For many, a 12-inch platter of vinyl, spinning 33 1/3 revolutions per minute, exemplifies how they first listened to music.
But long before rock and roll, soul, and other popular music styles were recorded on “albums,” the first vinyl LP — short for long-playing — record was released, 75 years ago Wednesday.
On June 21, 1948, Columbia Records released the first long-playing microgroove record, capable of holding 23 minutes of music per side. Columbia’s president Edward Wallerstein announced the new technology at a news conference at the Waldorf Astoria Hotel in New York City.
According to label paperwork in the Library of Congress, the first vinyl disc featured the Philharmonic-Symphony Orchestra of New York, later known as the New York Philharmonic, under the baton of Bruno Walter, performing Mendelssohn’s “Violin Concerto in E minor,” with Nathan Milstein as the soloist.
The vinyl LP was an attempt to improve upon the limitations of 78 rpm discs, which measured 10 inches, and were made of a more brittle shellac.
Peter Goldmark, an engineer at CBS Laboratories, holds the patent in the U.S. Patent and Trademark Office for the Long-Playing (LP) Record.
Goldmark didn’t apply for a patent until 1956 — eight years after developing the microgroove, and changing the disc material — which were used in Columbia’s first LP.
According to the Library of Congress: “The introduction of the long-playing disc changed the way record labels, musicians, and consumers packaged, created, and listened to music. When Columbia first began manufacturing LPs, the term ‘album’ referred literally to a collection of discs contained together in a group of bound sleeves.”

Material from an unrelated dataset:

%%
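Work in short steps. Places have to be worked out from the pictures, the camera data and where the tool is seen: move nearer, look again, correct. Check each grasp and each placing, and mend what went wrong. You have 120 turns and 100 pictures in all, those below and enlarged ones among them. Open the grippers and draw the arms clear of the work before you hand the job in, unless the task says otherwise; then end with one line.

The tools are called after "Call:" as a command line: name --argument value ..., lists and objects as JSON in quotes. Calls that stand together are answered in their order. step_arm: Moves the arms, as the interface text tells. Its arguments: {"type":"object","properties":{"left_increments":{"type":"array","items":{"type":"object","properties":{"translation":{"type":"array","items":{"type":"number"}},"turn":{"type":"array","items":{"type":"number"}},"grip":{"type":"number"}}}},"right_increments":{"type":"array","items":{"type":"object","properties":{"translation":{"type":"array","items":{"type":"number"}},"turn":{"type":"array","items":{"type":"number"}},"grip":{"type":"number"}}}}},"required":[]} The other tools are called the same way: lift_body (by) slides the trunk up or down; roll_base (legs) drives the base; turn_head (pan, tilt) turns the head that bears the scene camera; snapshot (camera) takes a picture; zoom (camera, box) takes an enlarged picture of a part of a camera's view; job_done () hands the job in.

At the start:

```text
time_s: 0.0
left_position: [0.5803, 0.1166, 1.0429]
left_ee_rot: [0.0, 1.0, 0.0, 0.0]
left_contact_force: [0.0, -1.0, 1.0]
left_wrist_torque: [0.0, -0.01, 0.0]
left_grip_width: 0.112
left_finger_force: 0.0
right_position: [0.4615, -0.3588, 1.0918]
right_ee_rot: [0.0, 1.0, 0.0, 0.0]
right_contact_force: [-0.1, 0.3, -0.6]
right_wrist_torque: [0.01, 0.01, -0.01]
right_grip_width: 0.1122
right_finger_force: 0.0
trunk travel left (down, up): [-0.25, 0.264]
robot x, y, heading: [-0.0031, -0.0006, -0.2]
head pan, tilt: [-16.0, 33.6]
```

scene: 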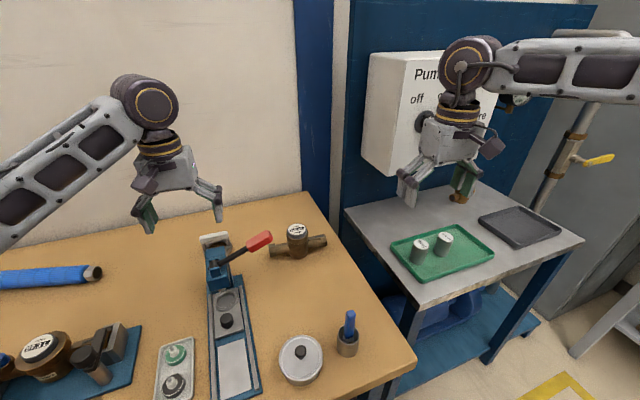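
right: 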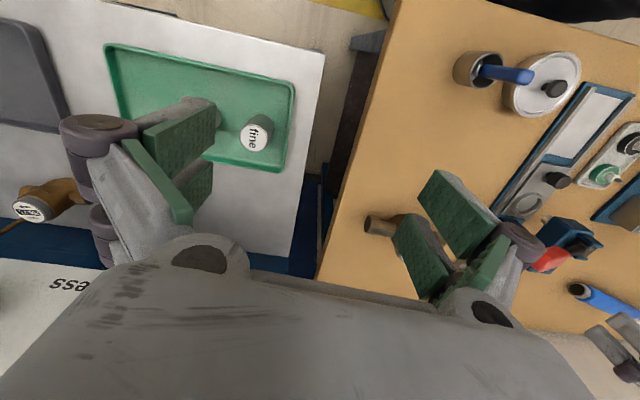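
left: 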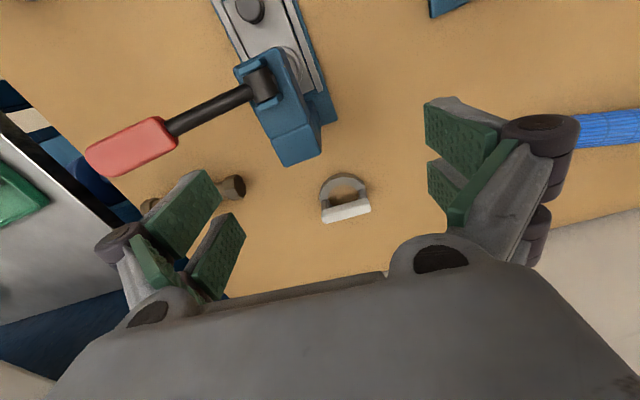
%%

Beyond allowing listeners to hear an entire symphonic work without having to turn over a record, the vinyl LP became a new unit of consumption.
“Bands and musicians began to conceive and record full LPs rather than singles, and the music on these new albums was often unified around a common theme, musical concept, or narrative —enter the ‘concept album,’” according to the Library of Congress.